EL ESPIRITU DE LA PROMESA

EL ESPIRITU DE LA PROMESA

Recordemos el pasaje de la carta de san Pablo a los Romanos en el capítulo 8 sobre el que queremos meditar hoy:

También nosotros, que poseemos las primicias del Espíritu, nosotros mismos gemimos en nuestro interior esperando la adopción como hijos, el rescate de nuestro cuerpo. Porque en esperanza hemos sido salvados; y una esperanza que se ve, no es esperanza, pues ¿cómo es posible esperar una cosa que se ve? Pero esperar lo que no vemos es aguardar con perseverancia (Rm 8, 23-25).

La misma tensión entre promesa y cumplimiento que se observa, en la Escritura, a propósito de la persona de Cristo, se percibe también respecto a la persona del Espíritu Santo. Igual que Jesús primero fue prometido en las Escrituras, después se manifestó según la carne y por último se le espera en su retorno final.

Así el Espíritu, en un tiempo “prometido por el Padre”, fue dado en Pentecostés y ahora de nuevo le espera e invoca “con gemidos inefables” el hombre y toda la creación, que habiendo gustado las primicias, aguardan la plenitud de su don.

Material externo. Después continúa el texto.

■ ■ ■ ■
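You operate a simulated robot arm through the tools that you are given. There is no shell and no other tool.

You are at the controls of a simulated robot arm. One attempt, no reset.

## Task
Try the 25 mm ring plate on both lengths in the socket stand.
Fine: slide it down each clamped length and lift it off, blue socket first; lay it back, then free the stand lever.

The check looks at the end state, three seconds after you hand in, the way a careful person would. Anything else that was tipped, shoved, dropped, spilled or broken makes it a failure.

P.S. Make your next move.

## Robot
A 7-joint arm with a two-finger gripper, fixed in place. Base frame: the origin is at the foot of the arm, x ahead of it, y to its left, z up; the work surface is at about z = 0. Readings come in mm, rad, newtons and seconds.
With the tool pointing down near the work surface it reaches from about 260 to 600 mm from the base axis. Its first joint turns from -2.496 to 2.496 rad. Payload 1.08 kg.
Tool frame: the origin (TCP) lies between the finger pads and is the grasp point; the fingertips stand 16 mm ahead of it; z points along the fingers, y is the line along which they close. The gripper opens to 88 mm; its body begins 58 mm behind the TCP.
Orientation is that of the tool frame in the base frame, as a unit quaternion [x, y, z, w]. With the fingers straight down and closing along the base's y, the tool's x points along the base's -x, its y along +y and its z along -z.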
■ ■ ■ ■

En este espacio que se extiende de Pentecostés a la Parusía, el Espíritu es la fuerza que nos impulsa adelante, que nos mantiene en camino, que no nos permite acomodarnos y convertirnos en un pueblo “sedentario”, que nos hace cantar con un sentido nuevo los “salmos de las ascensiones”: “¡Qué alegría cuando me dijeron: vamos a la casa del Señor!”. Él es quien nos da empuje y, por así decirlo, pone alas a nuestra esperanza; más aún: es el principio mismo y el alma de nuestra esperanza.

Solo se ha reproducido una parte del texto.